I used to look forward to that Saturday morning all summer. Without fail, the two of them would regale Joe and I with any number of laugh-out-loud stories of the happenings at camp during the week that was. There is a McDonald's somewhere off of Route 80 in the western most part of New Jersey although for the life of me I cannot recall the specific exit. Every summer without exception Joe and I would stop at the McDonald's on the way home so that Rob and Dan could eat something that bears at least a resemblance to food. All the way home in the car, the two boys would tell stories and eat while Joe and I would listen, laugh and eat. Not to bad a way to pass the time in the car.
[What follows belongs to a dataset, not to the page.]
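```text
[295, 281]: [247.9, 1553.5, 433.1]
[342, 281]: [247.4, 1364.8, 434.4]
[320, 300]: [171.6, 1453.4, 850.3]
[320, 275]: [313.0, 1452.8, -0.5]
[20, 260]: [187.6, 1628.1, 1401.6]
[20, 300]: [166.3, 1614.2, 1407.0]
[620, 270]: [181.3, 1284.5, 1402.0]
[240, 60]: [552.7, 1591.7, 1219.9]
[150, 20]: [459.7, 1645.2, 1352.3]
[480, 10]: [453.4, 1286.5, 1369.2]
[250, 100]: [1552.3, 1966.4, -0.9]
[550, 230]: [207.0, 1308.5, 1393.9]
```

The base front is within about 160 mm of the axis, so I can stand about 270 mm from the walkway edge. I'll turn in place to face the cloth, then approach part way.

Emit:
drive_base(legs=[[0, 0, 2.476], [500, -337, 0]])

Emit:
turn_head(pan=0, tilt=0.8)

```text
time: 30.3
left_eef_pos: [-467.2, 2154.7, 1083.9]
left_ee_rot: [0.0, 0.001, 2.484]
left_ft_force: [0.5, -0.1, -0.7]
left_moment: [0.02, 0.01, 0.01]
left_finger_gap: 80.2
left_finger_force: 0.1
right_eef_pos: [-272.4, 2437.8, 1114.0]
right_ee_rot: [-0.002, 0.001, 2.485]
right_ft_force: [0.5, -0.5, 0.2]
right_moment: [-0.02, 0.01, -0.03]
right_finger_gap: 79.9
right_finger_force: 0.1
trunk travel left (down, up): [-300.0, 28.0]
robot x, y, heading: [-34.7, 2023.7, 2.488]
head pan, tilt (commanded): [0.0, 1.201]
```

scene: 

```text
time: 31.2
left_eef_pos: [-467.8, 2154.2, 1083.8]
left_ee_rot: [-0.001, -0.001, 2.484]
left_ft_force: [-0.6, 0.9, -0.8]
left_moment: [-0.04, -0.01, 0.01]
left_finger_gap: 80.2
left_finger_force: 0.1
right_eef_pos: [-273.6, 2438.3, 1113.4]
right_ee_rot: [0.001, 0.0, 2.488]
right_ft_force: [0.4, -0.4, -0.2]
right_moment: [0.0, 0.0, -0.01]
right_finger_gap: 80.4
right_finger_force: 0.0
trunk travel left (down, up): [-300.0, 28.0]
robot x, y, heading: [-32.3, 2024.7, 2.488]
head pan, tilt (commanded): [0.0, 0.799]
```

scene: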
The nicest thing for me about not having a lot of substantive thoughts knocking around in the hat-rack I carry on my shoulders is that there is always a bit of room for the acknowledged silliness that helps me get through my day-to-day. I have not been to Dorney Park in a lifetime. I have every confidence that I shall not ever visit it again - presuming that it still is open for business. Rob and Dan graduated from being Scouts a number of years ago and by the time their run in the Troop had ended, the annual camping trip had been relocated - to upstate New York I think. All the kids who went met in the church parking lot and rode together on a chartered bus. The days of "pick up" day tell-alls and pit stops at Mickey D's were forever relegated to the rear-view mirror.

Then again, maybe not entirely. Gone for certain. Forgotten? Not a chance. Too much driving still to do.